El Kassar: In dem Sinne haben wir jetzt eine Oper, die 1943 uraufgeführt wurde und die jetzt eine zweite Geburt erlebt hat, ohne diesen ganzen Nazikram, den sie eigentlich mit sich rumgeschleppt hat. Im März wird es in Meiningen am Staatstheater eine erste szenische Aufführung geben nach der konzertanten die Sie mit dem Berner Symphonieorchester gemacht haben, was erwarten Sie sich von dieser Inszenierung?

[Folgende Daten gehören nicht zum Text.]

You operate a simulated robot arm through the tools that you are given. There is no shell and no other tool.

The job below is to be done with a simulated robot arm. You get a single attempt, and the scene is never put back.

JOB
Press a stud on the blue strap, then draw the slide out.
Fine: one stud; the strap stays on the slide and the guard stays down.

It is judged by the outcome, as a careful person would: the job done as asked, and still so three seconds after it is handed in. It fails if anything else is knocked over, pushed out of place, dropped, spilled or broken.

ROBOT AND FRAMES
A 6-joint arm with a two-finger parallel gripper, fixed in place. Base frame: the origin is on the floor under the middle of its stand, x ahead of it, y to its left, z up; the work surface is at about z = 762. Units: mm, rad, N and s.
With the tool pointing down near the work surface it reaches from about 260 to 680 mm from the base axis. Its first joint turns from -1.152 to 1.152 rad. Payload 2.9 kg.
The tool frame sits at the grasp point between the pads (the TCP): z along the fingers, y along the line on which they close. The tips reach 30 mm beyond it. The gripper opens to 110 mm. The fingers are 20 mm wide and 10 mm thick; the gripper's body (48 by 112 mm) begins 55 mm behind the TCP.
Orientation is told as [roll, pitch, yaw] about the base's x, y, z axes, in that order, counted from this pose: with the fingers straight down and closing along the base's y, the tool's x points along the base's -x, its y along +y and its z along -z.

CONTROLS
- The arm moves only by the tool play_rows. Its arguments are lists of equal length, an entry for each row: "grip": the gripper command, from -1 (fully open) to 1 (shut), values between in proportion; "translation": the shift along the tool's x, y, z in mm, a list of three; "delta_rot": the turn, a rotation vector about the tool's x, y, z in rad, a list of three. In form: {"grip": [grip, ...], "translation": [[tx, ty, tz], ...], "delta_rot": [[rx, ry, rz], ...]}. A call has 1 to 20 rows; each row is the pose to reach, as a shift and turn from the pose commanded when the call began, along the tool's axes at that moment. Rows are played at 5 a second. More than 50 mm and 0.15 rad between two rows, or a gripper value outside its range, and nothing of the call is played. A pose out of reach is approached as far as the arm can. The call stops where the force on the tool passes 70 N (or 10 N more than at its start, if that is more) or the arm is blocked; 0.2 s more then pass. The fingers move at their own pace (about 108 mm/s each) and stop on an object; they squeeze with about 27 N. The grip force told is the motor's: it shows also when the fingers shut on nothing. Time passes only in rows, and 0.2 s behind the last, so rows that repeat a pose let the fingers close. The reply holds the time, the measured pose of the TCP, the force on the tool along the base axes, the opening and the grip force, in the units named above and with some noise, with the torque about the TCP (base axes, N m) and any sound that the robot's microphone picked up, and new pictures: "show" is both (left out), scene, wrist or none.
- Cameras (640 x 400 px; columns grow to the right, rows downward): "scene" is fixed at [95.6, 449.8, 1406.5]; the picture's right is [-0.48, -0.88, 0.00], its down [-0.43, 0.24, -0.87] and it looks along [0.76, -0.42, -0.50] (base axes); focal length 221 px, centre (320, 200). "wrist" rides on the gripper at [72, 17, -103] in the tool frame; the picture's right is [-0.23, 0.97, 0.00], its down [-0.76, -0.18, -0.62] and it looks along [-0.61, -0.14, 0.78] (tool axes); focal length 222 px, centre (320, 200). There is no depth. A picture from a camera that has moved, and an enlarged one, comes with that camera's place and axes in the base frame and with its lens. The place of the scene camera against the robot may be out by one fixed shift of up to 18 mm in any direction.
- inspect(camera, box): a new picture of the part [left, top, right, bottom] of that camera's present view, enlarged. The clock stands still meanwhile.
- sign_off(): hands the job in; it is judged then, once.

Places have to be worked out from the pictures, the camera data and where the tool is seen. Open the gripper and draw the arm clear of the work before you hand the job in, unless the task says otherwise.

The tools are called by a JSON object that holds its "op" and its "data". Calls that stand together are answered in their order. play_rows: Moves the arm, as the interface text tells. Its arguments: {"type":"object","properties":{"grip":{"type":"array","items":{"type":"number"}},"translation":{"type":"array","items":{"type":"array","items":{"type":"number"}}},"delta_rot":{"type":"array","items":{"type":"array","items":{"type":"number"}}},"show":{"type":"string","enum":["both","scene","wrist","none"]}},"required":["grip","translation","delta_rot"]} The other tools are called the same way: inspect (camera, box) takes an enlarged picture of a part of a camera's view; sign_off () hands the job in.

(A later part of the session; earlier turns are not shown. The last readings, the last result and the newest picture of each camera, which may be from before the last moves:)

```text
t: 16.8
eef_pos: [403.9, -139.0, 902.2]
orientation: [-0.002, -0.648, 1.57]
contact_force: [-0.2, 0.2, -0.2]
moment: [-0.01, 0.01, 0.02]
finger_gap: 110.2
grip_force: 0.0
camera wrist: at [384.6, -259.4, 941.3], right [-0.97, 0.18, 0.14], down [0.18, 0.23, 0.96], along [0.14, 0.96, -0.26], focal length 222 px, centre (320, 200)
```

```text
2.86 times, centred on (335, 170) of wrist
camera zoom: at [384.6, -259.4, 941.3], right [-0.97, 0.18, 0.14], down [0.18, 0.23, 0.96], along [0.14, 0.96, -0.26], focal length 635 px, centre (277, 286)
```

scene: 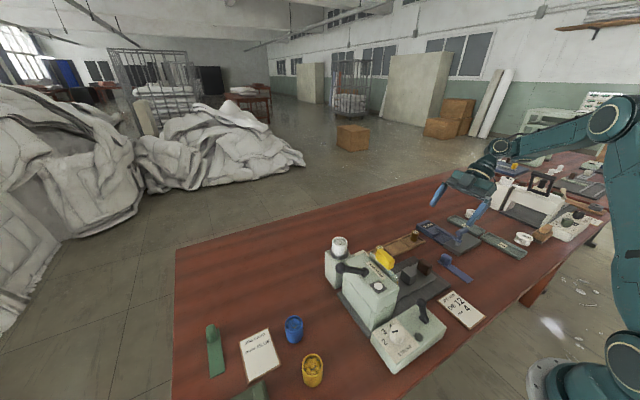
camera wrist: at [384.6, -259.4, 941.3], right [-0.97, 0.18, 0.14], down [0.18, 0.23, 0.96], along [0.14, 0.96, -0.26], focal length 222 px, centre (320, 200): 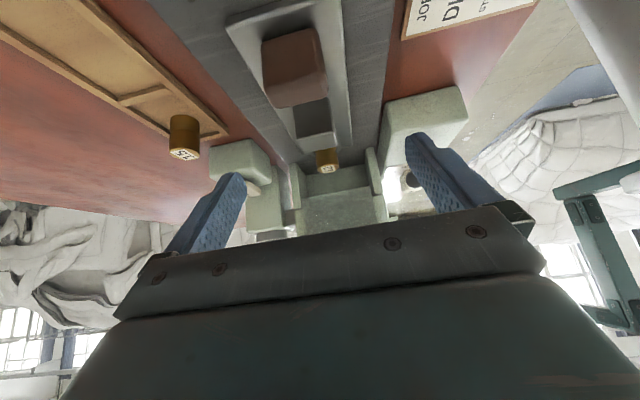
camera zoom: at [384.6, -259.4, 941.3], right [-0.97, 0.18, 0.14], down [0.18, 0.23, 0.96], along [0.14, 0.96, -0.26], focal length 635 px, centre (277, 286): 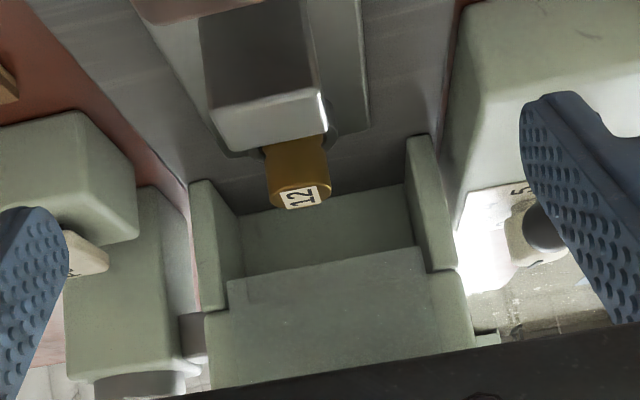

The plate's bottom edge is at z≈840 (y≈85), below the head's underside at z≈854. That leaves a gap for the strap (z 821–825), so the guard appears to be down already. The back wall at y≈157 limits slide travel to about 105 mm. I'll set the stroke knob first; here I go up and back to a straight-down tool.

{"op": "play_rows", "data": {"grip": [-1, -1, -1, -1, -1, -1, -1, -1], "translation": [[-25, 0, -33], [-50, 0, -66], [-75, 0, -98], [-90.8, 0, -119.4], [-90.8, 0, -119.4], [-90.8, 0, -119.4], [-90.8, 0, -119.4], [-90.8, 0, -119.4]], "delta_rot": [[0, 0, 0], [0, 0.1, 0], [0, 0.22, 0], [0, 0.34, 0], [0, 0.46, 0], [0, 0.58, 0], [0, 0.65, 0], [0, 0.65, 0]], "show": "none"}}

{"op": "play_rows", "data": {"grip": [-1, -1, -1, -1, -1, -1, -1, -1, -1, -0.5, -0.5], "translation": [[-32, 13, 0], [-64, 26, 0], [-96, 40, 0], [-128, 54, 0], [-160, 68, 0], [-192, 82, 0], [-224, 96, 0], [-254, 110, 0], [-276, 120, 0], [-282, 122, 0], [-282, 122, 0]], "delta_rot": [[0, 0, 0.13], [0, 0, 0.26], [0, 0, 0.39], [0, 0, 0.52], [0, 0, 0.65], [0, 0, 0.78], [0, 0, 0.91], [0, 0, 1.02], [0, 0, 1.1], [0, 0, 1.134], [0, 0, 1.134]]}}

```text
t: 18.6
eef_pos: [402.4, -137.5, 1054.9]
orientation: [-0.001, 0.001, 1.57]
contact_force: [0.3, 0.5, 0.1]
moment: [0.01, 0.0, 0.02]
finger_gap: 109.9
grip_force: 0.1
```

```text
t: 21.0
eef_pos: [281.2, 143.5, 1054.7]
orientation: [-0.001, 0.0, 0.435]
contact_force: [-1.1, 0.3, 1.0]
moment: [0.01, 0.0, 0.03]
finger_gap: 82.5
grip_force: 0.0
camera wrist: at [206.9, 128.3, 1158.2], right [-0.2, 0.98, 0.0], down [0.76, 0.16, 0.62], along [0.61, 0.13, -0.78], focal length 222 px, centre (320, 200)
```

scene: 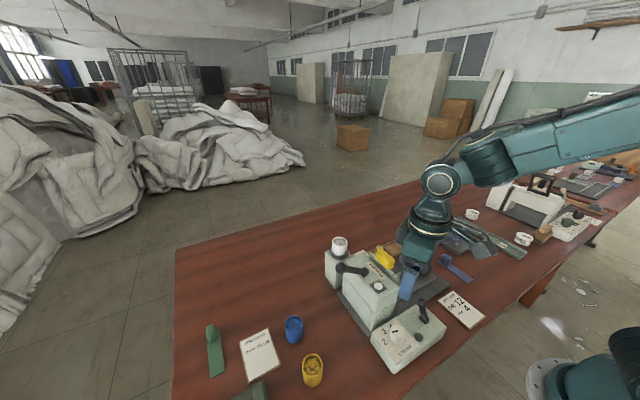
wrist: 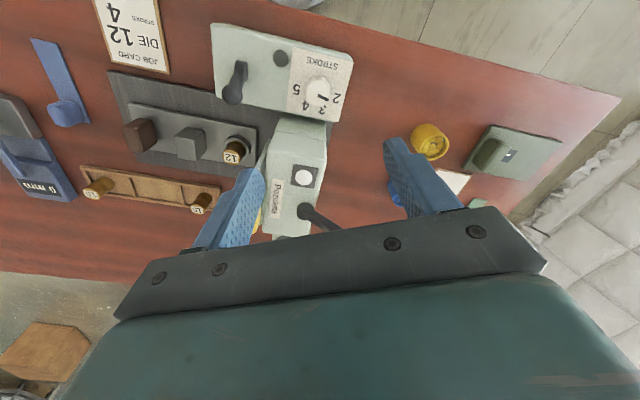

Venzago: Als wir mit der Rekonstruktion oder Restitution der Partitur fertig waren, war für mich der Fall Dürande erledigt. Ich wollte es gar nicht aufführen! Ich habe gedacht, das ist eine ganz großartige Partitur und es ist ein Dienst an dem Komponisten ihn von dieser schrecklichen Stigmatisierung zu befreien und jetzt können wir das Werk in Ruhe und anständig begraben. Und meine Mitarbeiter an der Universität, die wollten das Stück jetzt aber hören, das muss jetzt bekannt gemacht werden und so habe ich mich dazu bereit erklärt und dann auch begeistert mitorganisiert, dass wir eine konzertante Aufführung davon bekommen. Das ist ein erster Schritt. Den zweiten Schritt, es auf der Bühne darzustellen, den hätte ich jetzt noch nicht gewagt, ohne diese konzertante Aufführung und die Erfahrung daraus zu kennen. Ich bin wahnsinnig gespannt, wie das jetzt in Meiningen auf der Bühne aussieht. Und wenn das klappt, wenn das neue Stück, das neue Gewand, es ist mehr als ein Gewand, es ist eine neue Gestalt, wenn diese neue Gestalt das aushält, oder sogar das verlangt, dann bin ich auch bereit, es vielleicht selber noch einmal auf der Bühne aufzuführen. Wichtig ist mir nur, dass man es von dem Vorwurf befreit, oder unsere Arbeit von dem Vorwurf befreit, wir hätten Nazi-Kunst weißgewaschen. Weißwaschen ist ein krimineller Akt und alles, was wir getan haben an Veränderungen, an Umdeutungen, an Neu-Schaffen ist minutiös akribisch dokumentiert. Es gibt zwei Bücher über diese Arbeit, es ist also total transparent, das ist nichts im Verborgenen. Weißwaschen geschieht im Verborgenen, das ist das Gegenteil, das wir gemacht haben, es kann es jeder einsehen, es kann es jeder bewerten und es kann auch jeder sein Urteil darüber fällen.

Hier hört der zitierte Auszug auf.